### Extract
High Court Of Judicature at Allahabad|26 November, 1973

JUDGMENT / ORDER

JUDGMENT R.L. Gulati, J.
1. This is a petition under Article 226 of the Constitution.
2. It appears that the assessment proceedings under the U. P. Sales Tax Act were taken against the petitioner simultaneously for the years 1966-67 and 1967-68. The hearing was adjourned for a number of times and was finally fixed for 28th May, 1969. The petitioner again sought adjournment, but the same was refused and the assessments were completed ex parte fixing the turnover at rupees two lacs for each of the two years. The petitioner moved two applications under Section 30 of the Act for setting aside the ex parte assessment orders. These applications were rejected and thereafter the petitioner preferred two appeals against the assessment orders, but they were filed beyond time. The petitioner also filed appeals against the orders rejecting the applications under Section 30. Both these sets of appeals were eventually dismissed. The appeals against the order under Section 30 were dismissed on the ground that the petitioner had wilfully failed to appear on the date fixed and the appeals against the ex parte assessments were dismissed on the ground that they were barred by time. The petitioner seems to have contended before the appellate authority that in computing the period of limitation for appeals, the time spent by it in prosecuting the proceedings under Section 30 should have been excluded either under Section 14 or under Section 5 of the Limitation Act. This contention was not accepted by the appellate authority, nor was it accepted by the Judge (Revisions). Before the Judge (Revisions) it was contended that the assessment of the turnover at rupees two lacs fixed for each year was arbitrary and without any material. The Judge (Revisions) disposed of these grounds in the following words:
When the four revisions were heard, in view of the gap between the assessee's estimates and the estimates of the S.T.O., I felt inclined to allow the revisions so that the assessee could be given an opportunity to place its version before the assessing authority. At that time I was not given any indication that in the next preceding year, i.e., 1985-66, the admitted turnover of the assessee was Rs. 81,000 and the estimate made by the assessing authority was Rs. 1,50,000. I had observed that even though there may not have been any sufficient cause for non-appearance yet when the estimates are without basis this Court would be entitled to ask for the correction of the assessment. Now that the assessment order has been read from which it has appeared that even in the next preceding year the turnover has been fixed at Rs. 1,50,000. This aspect of the assessment has disappeared.
3. The petitioner then applied for a reference and the revising authority referred the following three questions for the opinion of this Court:
(1) Whether, on the facts and in the circumstances of this case, the turnover determined at Rs 2,00,000 by the assessing authority was justified or mot ?
(2) Whether, on the facts and in the circumstances of this case, the period spent by the applicant in prosecuting the remedy under Section 30 of the U. P. Sales Tax Act should have been excluded for computing the period of limitation for filing the appeal ?
(3) Whether, on the facts and in the circumstances of this case, the appellate authority ought to have condoned the delay under Section 5 of the Limitation Act?

### Instruction a
Set down the extract as it stands from "3. The petitioner" to "the appeal ?", and nothing more.

### Provided data
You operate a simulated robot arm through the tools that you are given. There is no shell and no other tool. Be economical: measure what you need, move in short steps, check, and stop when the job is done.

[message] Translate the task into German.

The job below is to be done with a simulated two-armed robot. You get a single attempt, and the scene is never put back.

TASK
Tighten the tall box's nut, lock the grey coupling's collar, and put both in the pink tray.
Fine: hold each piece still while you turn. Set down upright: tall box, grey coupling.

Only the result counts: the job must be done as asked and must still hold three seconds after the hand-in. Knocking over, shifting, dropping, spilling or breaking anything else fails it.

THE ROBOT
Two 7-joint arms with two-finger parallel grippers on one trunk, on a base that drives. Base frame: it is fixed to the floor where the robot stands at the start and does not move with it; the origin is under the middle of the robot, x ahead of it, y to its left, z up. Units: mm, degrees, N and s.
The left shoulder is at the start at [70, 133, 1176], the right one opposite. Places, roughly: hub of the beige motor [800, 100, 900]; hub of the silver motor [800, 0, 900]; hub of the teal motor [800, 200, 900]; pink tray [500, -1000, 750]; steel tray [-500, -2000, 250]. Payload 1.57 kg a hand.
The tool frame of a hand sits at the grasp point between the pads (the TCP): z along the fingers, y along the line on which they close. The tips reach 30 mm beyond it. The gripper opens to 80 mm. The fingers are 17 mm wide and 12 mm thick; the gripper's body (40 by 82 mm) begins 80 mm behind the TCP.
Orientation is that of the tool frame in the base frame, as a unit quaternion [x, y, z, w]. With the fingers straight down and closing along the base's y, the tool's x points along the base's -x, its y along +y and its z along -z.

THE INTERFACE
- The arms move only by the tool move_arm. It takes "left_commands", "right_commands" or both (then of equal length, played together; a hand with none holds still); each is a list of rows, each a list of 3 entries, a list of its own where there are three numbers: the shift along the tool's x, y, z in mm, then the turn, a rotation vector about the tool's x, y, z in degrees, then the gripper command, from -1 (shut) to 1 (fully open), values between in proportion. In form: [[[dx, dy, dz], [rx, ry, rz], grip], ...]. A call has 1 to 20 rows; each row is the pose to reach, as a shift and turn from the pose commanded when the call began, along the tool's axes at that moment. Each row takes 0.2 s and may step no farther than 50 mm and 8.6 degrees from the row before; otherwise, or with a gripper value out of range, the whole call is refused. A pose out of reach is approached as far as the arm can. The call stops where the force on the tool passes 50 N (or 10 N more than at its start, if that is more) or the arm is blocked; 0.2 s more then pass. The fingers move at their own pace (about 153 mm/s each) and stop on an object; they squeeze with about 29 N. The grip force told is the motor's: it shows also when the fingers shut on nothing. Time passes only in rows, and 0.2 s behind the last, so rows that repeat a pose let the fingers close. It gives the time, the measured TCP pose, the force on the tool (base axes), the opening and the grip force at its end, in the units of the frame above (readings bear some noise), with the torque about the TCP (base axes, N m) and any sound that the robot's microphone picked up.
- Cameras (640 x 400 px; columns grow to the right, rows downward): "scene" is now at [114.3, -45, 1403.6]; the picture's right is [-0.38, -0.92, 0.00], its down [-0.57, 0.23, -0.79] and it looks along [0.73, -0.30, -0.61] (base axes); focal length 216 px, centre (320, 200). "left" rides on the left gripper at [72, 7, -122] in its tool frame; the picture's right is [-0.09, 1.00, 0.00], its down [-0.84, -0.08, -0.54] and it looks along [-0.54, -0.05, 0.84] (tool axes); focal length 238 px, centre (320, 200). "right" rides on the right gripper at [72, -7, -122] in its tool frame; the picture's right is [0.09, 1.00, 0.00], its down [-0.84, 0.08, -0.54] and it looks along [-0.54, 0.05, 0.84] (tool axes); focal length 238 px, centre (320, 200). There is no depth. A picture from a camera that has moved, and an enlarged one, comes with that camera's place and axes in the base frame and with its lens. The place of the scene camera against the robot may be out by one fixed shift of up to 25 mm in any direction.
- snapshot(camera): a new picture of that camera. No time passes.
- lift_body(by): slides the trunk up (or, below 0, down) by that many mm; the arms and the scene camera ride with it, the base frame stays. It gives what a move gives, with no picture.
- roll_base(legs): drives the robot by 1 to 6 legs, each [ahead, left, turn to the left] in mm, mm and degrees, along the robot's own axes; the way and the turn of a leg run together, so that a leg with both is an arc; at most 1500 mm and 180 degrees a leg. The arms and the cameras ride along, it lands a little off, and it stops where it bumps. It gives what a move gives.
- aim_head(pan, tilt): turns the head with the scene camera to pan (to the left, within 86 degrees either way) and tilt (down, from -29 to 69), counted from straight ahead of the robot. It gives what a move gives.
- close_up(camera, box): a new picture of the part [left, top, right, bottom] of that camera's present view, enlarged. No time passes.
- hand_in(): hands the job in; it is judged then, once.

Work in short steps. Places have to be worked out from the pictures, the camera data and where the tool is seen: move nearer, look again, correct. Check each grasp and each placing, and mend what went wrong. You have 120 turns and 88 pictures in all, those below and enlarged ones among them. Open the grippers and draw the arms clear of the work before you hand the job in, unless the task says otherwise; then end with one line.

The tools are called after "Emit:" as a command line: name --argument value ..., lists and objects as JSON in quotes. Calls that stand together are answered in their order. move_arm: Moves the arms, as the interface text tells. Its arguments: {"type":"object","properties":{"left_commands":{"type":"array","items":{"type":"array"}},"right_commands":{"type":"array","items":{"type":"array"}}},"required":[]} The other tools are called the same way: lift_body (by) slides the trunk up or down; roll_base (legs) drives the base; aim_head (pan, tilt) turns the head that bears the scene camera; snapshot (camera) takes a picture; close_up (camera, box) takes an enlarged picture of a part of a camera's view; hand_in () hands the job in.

### Instruction b
Exactly reproduce the stretch from the line with "- snapshot(camera): a" through the line with "- lift_body(by): slides", including both ends and nothing else. Format the lines as a JSON array of strings and drop empty lines.

### Correct output a
3. The petitioner then applied for a reference and the revising authority referred the following three questions for the opinion of this Court:
(1) Whether, on the facts and in the circumstances of this case, the turnover determined at Rs 2,00,000 by the assessing authority was justified or mot ?
(2) Whether, on the facts and in the circumstances of this case, the period spent by the applicant in prosecuting the remedy under Section 30 of the U. P. Sales Tax Act should have been excluded for computing the period of limitation for filing the appeal ?

### Correct output b
[
  "- snapshot(camera): a new picture of that camera. No time passes.",
  "- lift_body(by): slides the trunk up (or, below 0, down) by that many mm; the arms and the scene camera ride with it, the base frame stays. It gives what a move gives, with no picture."
]